The Danish brewery giant Carlsberg has commissioned SMHI to produce statistics on observed temperature and humidity. Statistics covering the entire world will provide the beer producer with important decision support for planning their transports in the international market.

Carlsberg exports beer to many different countries, which means transport in varying climatic conditions. The quality of the beer can be impaired if exposed to high temperatures for a long time. In the worst case, it can even go bad.

It is possible to use temperature controlled containers, but as they increase transport costs this should be avoided whenever possible. Temperatures below zero degrees can also ruin the beer. In addition, certain beers are transported in cartons which can be weakened if the humidity is too high.

High and low temperatures can ruin the beer

In order to provide Carlsberg with a good basis for deciding when transport should take place with temperature controlled containers, or even when to avoid transport to a certain region, SMHI is preparing relevant climate statistics.

– It is very important for us as a beer producer to be sure that our deliveries are of the highest quality and in no way in risk of ruining the beer. SMHI's climate statistics help us avoid certain weather conditions that have a negative impact on the beer, such as excessive heat and freezing conditions, says Christian Rosengren, Commercial Manager - DraughtMaster, Carlsberg.

Continued work with SMHI's climate statistics for transports

SMHI has produced world maps showing how many hours each month and year that the temperature normally exceeds 35 ° C in different parts of the world. Similarly, periods with temperatures below 5 ° C and relative humidity above 80 percent are presented.

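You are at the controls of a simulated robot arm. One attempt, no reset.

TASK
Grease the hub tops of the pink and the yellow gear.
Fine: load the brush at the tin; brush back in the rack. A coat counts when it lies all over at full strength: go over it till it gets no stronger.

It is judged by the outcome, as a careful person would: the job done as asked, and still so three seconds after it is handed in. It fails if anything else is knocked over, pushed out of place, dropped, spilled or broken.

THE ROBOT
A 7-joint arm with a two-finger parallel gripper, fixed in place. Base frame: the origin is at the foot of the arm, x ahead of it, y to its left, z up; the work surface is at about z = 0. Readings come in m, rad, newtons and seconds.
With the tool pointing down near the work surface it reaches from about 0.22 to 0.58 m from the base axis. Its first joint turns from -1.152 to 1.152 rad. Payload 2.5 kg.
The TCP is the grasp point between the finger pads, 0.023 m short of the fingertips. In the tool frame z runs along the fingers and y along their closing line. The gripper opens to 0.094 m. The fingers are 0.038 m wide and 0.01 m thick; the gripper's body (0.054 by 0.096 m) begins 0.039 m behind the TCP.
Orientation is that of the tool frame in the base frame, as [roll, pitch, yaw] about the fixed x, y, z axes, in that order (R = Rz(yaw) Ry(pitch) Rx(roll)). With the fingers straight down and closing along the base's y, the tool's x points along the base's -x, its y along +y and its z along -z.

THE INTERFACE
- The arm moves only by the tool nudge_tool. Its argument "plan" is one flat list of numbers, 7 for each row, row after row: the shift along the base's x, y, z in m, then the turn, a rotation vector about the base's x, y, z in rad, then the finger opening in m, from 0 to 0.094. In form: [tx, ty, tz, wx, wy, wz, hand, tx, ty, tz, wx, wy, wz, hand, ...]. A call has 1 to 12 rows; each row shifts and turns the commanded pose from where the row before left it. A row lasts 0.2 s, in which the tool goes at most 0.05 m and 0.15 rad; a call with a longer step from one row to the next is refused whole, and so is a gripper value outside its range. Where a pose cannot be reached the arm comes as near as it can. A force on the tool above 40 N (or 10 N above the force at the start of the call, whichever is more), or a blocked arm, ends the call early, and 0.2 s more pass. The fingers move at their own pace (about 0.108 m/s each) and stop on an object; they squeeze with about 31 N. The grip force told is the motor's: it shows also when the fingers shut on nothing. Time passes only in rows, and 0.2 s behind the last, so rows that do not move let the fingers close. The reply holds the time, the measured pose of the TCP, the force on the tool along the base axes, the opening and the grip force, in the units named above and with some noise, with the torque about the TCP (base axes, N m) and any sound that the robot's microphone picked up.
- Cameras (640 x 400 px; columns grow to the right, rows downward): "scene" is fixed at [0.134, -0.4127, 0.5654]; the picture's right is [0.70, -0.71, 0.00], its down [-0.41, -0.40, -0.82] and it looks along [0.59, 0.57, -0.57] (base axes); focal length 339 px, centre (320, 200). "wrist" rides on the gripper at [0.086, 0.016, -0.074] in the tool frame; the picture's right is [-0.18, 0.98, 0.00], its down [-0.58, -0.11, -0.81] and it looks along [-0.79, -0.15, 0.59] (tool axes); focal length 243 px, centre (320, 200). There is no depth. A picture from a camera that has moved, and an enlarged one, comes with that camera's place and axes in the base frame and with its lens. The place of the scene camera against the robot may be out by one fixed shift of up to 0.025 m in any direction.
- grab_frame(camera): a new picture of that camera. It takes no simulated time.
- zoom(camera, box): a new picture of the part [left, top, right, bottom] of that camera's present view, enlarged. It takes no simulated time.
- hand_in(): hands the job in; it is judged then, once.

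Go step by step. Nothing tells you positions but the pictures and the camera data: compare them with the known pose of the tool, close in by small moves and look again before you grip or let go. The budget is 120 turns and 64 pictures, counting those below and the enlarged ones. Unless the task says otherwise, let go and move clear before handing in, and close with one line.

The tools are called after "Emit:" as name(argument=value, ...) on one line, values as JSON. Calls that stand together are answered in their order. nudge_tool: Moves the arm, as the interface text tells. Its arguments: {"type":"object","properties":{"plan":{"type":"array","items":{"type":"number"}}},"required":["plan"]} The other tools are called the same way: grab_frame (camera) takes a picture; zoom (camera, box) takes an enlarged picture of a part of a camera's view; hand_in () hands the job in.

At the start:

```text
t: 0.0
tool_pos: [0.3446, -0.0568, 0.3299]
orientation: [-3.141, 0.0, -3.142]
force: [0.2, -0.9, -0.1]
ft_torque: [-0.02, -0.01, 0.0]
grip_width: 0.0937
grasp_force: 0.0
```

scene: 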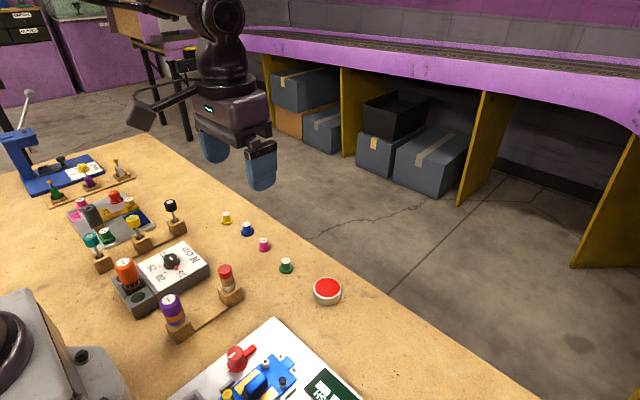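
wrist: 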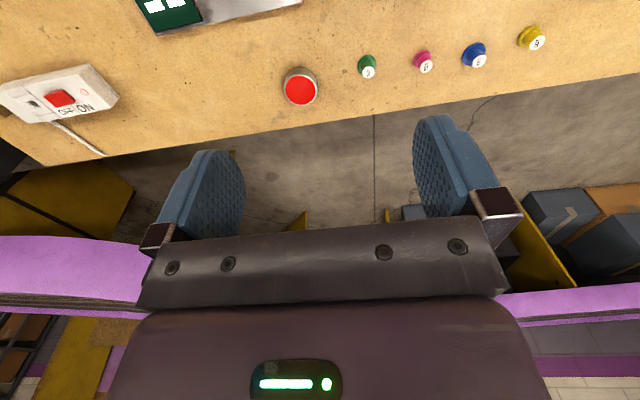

–The world maps were just a first step. With these as a basis, Carlsberg has made decisions about which regions they want to look more closely at. For those locations, we have produced data that shows variations over the day and year. The first step with the world maps was to help them see in which areas there is a risk for climate problems in general. In the second step, they have received specific data for the selected sites, which they can then use to simulate the temperature and humidity conditions for the beer and test how the quality is affected. Based on simulations, Carlsberg can determine when and where they need to use temperature controlled containers and if there are areas where it is best to avoid transport at certain times of the year, says Magnus Asp, project manager, SMHI.

– We also have discussed producing climate statistics for specific transport routes. Another development opportunity is to produce corresponding statistics for future climate. But first, the results of current climate statistics will be evaluated, concludes Magnus Asp, project manager, SMHI.